From Northampton to Philly, With Love (And Yeast)

Emma O’Neill-Dietel
Smith College, Northampton, USA

i. state street

Most people don’t keep yeast packets in the ashtray of their Honda Odyssey, but on the day my dad came to bring me home there they were, wedged between his Swiss Army Knife and a pile of parking meter quarters. He had called me when he was a few minutes away to tell me that he had to stop at the store first to see if they had any yeast left.

“Are you making bread when we get home?” I asked. It seemed like the strangest thing to do at the moment, but within a few days it would seem that everyone I knew was baking bread. My dad explained that we were flat out of yeast and it was apparently nowhere to be found in the entire city of Philadelphia. So while he had come up north to take me home, his equally important mission was to secure some yeast. He grumbled at the amateur bread bakers-to-be who had pillaged BJs and Trader Joe’s of their yeast supply ahead of the impending apocalypse. But fortunately there was a bountiful yeast supply at State Street Fruit Store, thanks to the year-round population of professional bread-baking lesbians inhabiting Northampton.

When my dad picked me up, I stared at the yeast as we drove out of the parking lot and past State Street. The little packet had the same color scheme and bold font as a 5-Hour Energy bottle. I would have mistaken it for medicine or chemicals if I didn’t know better. The packet screamed “FLEISCHMANN’S RAPID RISE INSTANT YEAST – FAST ACTING.” It made me uneasy. I don’t know where I thought yeast came from before that day. I think I always pictured it in an old jelly jar on a grandmother’s pantry shelf. I turned one of the packets over in my hand, trying to feel the contents through the glossy exterior. My hands were shaking, so I put it down and closed my eyes.

ii. hungry ghost

On the edge of town we stopped at a gas station and my dad tried to coax me to eat something for the first time in days. He presented me with juice, cheese, chips, pretzels, until finally he pulled out a massive paper bag from Hungry Ghost, our favorite bakery in town. I could smell the fresh bread before he opened it, and all of a sudden I was hungry again.

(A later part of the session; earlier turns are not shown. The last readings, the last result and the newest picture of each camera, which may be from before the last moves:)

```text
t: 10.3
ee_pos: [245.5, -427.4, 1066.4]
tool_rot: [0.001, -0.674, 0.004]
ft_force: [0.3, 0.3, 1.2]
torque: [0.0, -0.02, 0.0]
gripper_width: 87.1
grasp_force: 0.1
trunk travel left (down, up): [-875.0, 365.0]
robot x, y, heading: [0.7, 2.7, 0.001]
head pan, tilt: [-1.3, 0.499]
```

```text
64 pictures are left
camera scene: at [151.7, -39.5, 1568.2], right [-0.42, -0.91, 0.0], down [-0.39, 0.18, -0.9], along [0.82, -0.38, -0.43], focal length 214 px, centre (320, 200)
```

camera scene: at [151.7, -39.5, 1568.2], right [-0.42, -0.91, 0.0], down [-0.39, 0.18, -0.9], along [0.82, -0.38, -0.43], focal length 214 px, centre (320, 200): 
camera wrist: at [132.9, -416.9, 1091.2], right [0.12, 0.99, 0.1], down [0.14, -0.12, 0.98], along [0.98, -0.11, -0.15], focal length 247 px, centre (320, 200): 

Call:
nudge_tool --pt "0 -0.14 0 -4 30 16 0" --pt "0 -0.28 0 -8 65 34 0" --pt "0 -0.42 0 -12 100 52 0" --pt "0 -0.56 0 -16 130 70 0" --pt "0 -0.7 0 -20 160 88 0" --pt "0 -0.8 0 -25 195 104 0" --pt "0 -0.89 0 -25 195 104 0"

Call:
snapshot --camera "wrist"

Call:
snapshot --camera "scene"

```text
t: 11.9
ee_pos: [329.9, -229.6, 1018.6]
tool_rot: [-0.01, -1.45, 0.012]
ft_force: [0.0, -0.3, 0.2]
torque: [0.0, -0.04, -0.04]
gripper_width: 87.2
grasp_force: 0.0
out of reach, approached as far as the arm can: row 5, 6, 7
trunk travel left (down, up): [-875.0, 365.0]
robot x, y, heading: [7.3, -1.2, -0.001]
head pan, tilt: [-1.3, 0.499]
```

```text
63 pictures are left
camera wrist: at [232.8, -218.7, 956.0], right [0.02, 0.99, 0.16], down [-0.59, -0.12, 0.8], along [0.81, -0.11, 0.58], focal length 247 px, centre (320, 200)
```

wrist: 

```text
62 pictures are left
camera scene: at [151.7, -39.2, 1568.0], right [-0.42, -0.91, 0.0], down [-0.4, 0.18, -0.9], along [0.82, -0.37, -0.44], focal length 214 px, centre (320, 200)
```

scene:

He launched into his customary presentation of the bag’s contents. He took pride in listing off food items, whether he had bought them or made them, whenever our family was together.

“You’ll see in there I bought some muffins, they’re cranberry and pecan, and there’s a danish too. There’s a loaf of rye, and another one, I’m not sure what that is, it might be a—” I took the bag out of his hands and unfurled the top. I tore into the first loaf I found at the top of the bag. I heard the clunk of my dad slicing a block of grocery store cheddar with his Swiss Army Knife on the center console. As fast as I could eat the bread, he was supplying me with slices of cheese to eat with it. I tore off chunks of bread with an urgency that left me covered with crumbs for the rest of the drive.

As I ate, I remembered a book I had read as a child, in which a girl uses what little money she has to buy bread for a starving woman and child on the street. As a child I imagined the famished woman eating a loaf of Wonder Bread, bleached and spongey and flavorless. I didn’t understand why the people in the story treated the bread like a decadent cake. But sitting in my dad’s Honda in the gas station parking lot, I understood that good bread, especially shared with someone you love, was nothing short of life-affirming.   

When we got home, my dad stashed his yeast packets away. We had little need for home-baked bread. Like my dad and his yeast, I squirreled away the bread he had brought back from Hungry Ghost. I ate slices of bread with cheese or jam or butter or just plain and toasted. I worried it would go stale, yet each day I made my slices thinner and thinner so it would last. There wasn’t much use in trying to slow myself down though. I ate that fleeting tie to my life before like it was air.

iii. sarcone’s

In my family, no one really reached the bread-baking stage of quarantine, despite my dad’s abundance of yeast. Spirits were so low in our house that even bread dough wouldn’t have been able to rise. My dad made frequent trips to Sarcone’s, our local bakery, just to have something to do. He knew without asking to buy me the little fist-sized dinner rolls and the pepperoni bread that I had loved since I could chew. I sat out on our deck with him, me with my bread and a podcast, and him with his bread and an adventure novel. I don’t know if my dad understands the way my stomach turns when I’m anxious, but he knows my favorite bread, and most of the time that’s enough.